I started the meal out with a glass of homemade apple juice. My in-laws also make their own apple juice, so I'm a bit of a self-proclaimed apple juice snob, but this was good. I timidly suggested to the hubster that this was even better than his parents' juice. To my surprise, he agreed! {He had a local artisan beer, which he said was very good as well!} 

Next up was my allergen-free Country Salad - just fresh greens, house-smoked bacon and a fried egg. It was utter perfection. The bacon was so perfectly smoked the hubster couldn't help but steal a few bits from my plate! The smell alone was intoxicating! {His starter was a sort of poultry paté and a fresh cabbage salad.} I wanted the starter to continue even after I had licked the plate clean and I told the hubster, "Okay, I'm fully satisfied, we can go home now," as a joke - boy am I ever glad that was just the beginning!

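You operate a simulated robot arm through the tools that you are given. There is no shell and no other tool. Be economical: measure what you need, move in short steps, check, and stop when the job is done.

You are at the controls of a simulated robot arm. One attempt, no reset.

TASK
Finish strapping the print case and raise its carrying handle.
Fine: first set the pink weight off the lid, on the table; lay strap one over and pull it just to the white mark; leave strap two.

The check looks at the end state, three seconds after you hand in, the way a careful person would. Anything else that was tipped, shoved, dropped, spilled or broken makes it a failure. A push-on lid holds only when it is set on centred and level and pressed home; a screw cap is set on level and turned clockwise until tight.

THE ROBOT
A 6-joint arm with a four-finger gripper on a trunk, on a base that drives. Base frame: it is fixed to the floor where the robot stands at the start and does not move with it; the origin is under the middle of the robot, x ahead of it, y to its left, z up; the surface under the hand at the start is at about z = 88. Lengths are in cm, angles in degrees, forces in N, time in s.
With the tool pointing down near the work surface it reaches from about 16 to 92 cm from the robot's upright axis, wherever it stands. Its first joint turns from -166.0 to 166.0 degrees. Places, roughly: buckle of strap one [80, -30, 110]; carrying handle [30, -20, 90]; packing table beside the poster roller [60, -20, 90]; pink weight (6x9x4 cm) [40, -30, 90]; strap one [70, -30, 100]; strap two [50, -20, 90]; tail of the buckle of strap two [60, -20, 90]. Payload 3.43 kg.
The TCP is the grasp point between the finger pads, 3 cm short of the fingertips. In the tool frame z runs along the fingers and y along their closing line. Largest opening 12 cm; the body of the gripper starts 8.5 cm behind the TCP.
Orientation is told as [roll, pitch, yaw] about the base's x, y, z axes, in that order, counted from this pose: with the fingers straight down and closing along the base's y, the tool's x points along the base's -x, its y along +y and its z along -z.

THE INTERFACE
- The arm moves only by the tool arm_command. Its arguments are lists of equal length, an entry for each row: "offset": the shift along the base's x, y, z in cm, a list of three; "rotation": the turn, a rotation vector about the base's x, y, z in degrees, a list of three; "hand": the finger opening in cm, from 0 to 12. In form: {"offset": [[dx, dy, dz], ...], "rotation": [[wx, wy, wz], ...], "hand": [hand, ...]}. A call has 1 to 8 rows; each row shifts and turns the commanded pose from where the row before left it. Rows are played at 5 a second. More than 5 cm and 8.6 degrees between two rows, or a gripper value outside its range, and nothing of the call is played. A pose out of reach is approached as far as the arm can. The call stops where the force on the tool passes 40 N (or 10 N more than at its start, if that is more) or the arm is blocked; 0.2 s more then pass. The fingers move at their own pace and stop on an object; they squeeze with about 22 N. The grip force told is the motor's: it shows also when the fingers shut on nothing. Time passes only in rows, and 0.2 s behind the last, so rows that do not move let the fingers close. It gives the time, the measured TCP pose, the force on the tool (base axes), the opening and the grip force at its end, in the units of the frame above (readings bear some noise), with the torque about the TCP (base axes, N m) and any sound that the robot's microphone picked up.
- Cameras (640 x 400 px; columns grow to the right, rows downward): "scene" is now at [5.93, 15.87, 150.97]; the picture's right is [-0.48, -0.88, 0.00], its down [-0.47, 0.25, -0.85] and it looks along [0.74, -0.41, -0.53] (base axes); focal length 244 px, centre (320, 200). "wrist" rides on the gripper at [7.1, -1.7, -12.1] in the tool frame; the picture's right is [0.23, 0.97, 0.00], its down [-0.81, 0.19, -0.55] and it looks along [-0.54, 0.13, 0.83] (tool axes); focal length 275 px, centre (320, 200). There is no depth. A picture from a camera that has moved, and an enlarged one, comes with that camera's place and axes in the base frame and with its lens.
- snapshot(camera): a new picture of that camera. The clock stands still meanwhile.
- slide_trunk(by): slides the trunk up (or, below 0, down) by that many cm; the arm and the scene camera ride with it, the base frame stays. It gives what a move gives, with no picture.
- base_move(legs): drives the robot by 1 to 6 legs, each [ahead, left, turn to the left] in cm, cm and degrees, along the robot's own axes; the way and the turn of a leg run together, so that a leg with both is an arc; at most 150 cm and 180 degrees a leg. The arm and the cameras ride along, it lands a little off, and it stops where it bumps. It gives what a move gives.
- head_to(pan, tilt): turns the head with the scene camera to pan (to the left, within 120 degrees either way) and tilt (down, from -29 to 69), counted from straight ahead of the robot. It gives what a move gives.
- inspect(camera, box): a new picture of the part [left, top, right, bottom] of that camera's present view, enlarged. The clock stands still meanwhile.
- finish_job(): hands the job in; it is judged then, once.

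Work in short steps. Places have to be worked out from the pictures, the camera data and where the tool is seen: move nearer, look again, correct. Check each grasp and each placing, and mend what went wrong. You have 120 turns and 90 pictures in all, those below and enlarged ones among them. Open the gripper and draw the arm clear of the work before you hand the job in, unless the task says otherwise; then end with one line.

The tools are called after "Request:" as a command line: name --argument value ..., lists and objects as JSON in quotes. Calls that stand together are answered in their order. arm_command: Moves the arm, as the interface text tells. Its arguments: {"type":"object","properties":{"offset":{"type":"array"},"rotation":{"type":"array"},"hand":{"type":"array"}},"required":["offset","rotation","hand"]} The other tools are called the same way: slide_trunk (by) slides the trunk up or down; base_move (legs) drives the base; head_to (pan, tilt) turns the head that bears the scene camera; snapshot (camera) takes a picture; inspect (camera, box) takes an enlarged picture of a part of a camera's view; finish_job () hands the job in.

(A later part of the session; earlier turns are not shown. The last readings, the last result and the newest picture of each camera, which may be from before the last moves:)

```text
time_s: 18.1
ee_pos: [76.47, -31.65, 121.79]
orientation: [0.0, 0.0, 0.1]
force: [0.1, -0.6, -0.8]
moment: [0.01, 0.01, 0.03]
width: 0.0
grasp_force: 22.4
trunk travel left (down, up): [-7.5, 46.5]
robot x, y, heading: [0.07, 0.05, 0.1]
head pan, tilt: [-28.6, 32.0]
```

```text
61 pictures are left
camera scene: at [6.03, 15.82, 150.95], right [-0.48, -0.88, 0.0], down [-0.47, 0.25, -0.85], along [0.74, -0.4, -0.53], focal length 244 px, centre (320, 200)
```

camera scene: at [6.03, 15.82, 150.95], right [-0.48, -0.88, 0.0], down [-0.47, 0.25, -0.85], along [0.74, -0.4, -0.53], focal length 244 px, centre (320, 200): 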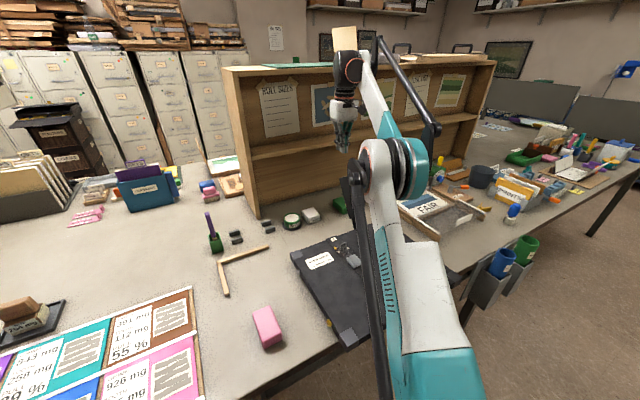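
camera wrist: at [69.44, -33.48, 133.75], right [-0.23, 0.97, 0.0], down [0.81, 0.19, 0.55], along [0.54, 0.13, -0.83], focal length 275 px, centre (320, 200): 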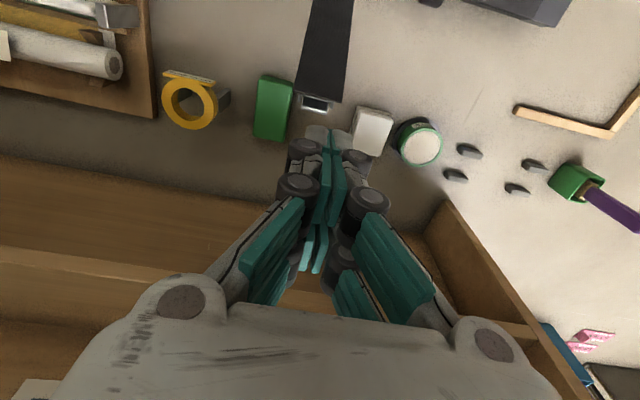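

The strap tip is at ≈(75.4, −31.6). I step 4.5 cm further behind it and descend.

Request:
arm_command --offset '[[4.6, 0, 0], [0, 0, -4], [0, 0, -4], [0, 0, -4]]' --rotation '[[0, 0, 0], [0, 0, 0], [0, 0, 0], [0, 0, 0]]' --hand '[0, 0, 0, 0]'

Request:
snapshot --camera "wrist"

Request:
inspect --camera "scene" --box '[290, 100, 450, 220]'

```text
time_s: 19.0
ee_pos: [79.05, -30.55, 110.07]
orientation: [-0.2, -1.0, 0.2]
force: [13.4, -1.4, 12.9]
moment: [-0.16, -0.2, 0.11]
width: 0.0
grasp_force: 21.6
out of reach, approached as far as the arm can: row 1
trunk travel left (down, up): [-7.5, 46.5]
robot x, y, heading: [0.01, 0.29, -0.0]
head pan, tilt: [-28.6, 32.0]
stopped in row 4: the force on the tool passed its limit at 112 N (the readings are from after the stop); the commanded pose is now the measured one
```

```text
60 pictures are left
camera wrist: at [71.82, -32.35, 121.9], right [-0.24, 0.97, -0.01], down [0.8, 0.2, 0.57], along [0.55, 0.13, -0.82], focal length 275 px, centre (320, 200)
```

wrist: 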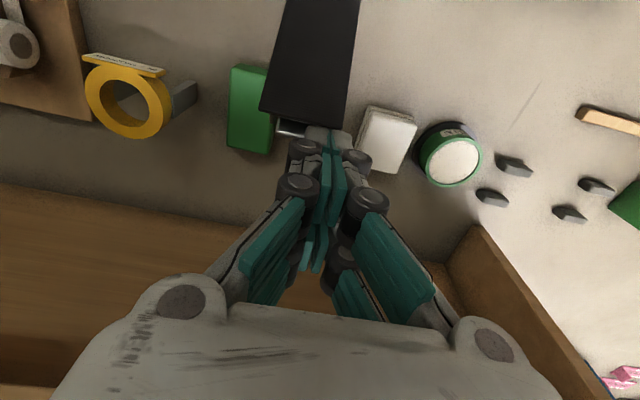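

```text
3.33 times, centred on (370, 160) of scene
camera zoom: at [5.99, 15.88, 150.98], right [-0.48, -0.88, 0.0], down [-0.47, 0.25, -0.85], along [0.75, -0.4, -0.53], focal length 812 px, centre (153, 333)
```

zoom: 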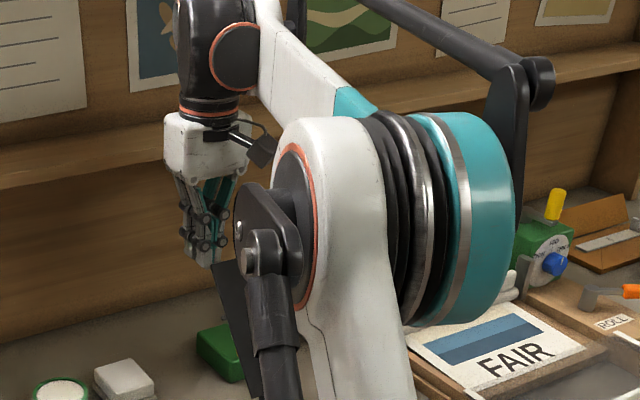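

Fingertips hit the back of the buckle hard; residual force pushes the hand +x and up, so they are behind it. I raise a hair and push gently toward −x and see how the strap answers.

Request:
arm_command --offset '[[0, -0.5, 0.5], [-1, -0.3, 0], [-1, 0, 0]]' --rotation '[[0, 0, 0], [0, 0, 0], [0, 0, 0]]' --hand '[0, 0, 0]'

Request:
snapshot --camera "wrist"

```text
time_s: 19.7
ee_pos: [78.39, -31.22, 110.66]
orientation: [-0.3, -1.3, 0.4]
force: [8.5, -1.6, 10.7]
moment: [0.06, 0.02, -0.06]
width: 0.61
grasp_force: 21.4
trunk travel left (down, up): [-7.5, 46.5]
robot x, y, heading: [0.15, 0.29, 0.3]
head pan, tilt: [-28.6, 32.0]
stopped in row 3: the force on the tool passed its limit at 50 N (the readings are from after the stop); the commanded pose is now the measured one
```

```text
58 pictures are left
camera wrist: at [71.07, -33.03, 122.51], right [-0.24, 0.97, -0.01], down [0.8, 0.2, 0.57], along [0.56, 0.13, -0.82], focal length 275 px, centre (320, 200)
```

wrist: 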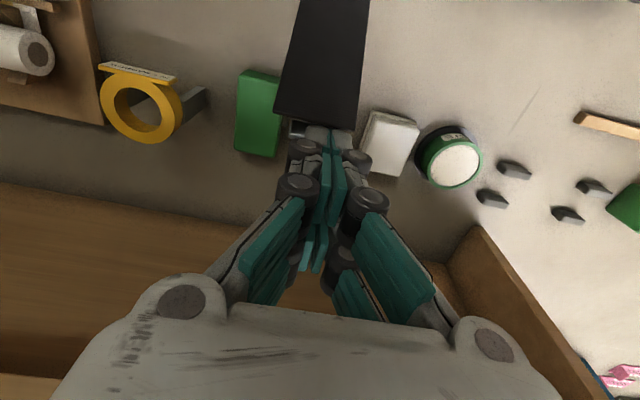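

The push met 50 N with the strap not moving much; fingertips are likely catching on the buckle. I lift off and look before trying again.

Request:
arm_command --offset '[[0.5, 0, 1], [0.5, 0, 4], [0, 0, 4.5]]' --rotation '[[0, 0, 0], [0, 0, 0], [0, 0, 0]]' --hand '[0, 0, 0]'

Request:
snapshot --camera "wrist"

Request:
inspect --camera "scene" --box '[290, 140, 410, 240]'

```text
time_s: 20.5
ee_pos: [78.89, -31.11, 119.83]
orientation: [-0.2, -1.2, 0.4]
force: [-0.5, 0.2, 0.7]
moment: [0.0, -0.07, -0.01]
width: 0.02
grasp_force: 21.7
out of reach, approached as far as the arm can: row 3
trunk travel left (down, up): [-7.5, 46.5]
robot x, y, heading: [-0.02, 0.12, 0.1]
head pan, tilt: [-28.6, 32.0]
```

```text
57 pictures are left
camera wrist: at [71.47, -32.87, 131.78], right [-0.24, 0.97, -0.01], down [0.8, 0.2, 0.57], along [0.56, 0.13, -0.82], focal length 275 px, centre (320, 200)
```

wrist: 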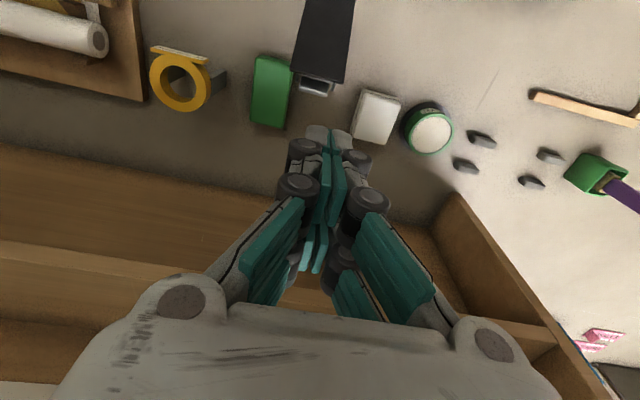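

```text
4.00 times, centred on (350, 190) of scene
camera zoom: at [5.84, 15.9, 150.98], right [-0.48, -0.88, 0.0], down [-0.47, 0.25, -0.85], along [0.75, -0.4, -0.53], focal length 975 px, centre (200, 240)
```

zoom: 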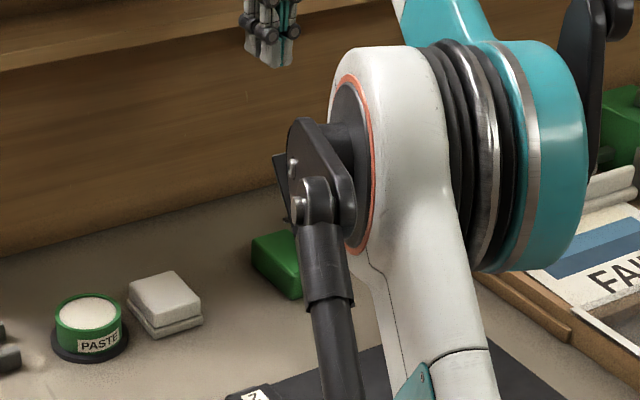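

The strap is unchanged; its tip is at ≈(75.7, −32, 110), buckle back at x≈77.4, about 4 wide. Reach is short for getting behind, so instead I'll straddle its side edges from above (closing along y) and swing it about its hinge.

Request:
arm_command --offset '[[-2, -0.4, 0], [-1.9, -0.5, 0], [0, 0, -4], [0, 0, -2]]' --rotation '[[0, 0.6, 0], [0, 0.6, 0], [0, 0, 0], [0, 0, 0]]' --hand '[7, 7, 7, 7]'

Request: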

The main dish was even better than the starter! I was treated to more deliciously home-smoked pork meat, served on top of over-roasted zucchinis, onions and tomatoes. I had a side of homemade sauerkraut and a green salad. Once again, the smell of the pork was making the hubster drool, so I kindly gave him a small piece, along with a bit of my veggies. {He had oven roasted lamb with various veggies and white potatoes.}

To put a perfect end to a perfect meal, the owner offered to prepare a cup of local berries. I was treated to raspberries, red currants, black currants and blueberries. It was absolutely divine. {The hubster had some homemade ice cream, strawberry and pine flavors. He was loving it!}

We left this place with fulls stomachs and dreams of going back - they also have rooms! All the food is prepared in their kitchens using what is grown and raised on their own property, or what they buy from surrounding farms. This is the sort of food quality I can get behind - and one I hope to see expanded to other domains!

Be sure to check out the Ferme-auberge Les Grands Près if you ever get the chance - you won't regret it!